- [Written request]: Take up the supplied passage again after its last words.

BEGIN Supplied passage

Record-Holding Moon Mission Marks a Decade in Orbit

A Lunar Reconnaissance Orbiter image of the surface of the moon.
A Lunar Reconnaissance Orbiter image of the surface of the moon. (Image credit: NASA/GSFC/Arizona State University)

Among the dozens of spacecraft that have visited the moon, none can come close to the tenure of NASA's Lunar Reconnaissance Orbiter, which recently marked a decade studying our sibling world.

The spacecraft, nicknamed LRO, began its work in lunar orbit in September 2009. Since then, the spacecraft has circled the moon again and again. Its work is repetitive but far from dull. On each circuit, the scientists watching its data from home can identify differences on the lunar surface as meteorites, and occasionally spacecraft, slam into the moon. The ability to see changes over time is what makes LRO's longevity so valuable to scientists.

END Supplied passage
BEGIN Given information

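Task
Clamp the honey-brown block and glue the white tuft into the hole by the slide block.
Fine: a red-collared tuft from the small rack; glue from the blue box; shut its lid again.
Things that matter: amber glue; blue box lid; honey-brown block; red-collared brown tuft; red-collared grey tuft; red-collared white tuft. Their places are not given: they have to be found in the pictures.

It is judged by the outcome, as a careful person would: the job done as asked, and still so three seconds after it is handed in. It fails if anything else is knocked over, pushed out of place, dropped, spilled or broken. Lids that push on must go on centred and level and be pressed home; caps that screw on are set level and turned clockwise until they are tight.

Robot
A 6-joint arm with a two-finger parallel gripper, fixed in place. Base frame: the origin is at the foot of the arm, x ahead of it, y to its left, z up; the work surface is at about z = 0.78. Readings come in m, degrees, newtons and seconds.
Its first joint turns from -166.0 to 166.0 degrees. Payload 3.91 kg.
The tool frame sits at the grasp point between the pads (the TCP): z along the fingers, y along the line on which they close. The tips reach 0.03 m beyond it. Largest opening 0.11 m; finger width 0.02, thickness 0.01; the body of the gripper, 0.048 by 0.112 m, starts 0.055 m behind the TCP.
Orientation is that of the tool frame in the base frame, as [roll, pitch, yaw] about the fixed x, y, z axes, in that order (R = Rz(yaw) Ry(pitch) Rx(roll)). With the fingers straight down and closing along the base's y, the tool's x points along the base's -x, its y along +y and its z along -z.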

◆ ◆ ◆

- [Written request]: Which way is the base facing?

END Given information

- [Exercise output]:
"No one has had a mission orbiting the moon for 10 years," Noah Petro, NASA's Lunar Reconnaissance Orbiter project scientist, told Space.com. "We're literally forging new ground."

Related: Amazing Moon Photos from NASA's Lunar Reconnaissance Orbiter

LRO has outpaced every other lunar mission by far. Its nearest competition comes from the twin ARTEMIS probes, which NASA built to study Earth's magnetosphere then redirected midmission to lunar orbit. The two spacecraft have been at the moon since 2011 and are still operating.

The only other competition comes from NASA's Explorer 35 mission, which spent six years at the moon in the late 1960s and early 1970s and concluded that the moon does not have its own magnetosphere. Otherwise, lunar missions have tended to last about a year at most.

Despite its long stay, so far, LRO is holding up well. "We built the spacecraft to last one to two years. Here we are, 10 years later," Petro said. "Oh my goodness, the warranty is over! But it's like people who have really high-end cars — we take extremely good care. We are very cautious with the spacecraft, do nothing to it that would risk the life of the spacecraft."

One of the riskiest times in the mission is during a lunar eclipse, when the spacecraft gets temporarily stuck in darkness, with Earth blocking the sun. Fortunately, LRO won't experience that situation again until May 2021, Petro said, which will be a relatively short eclipse, and then again in May 2022.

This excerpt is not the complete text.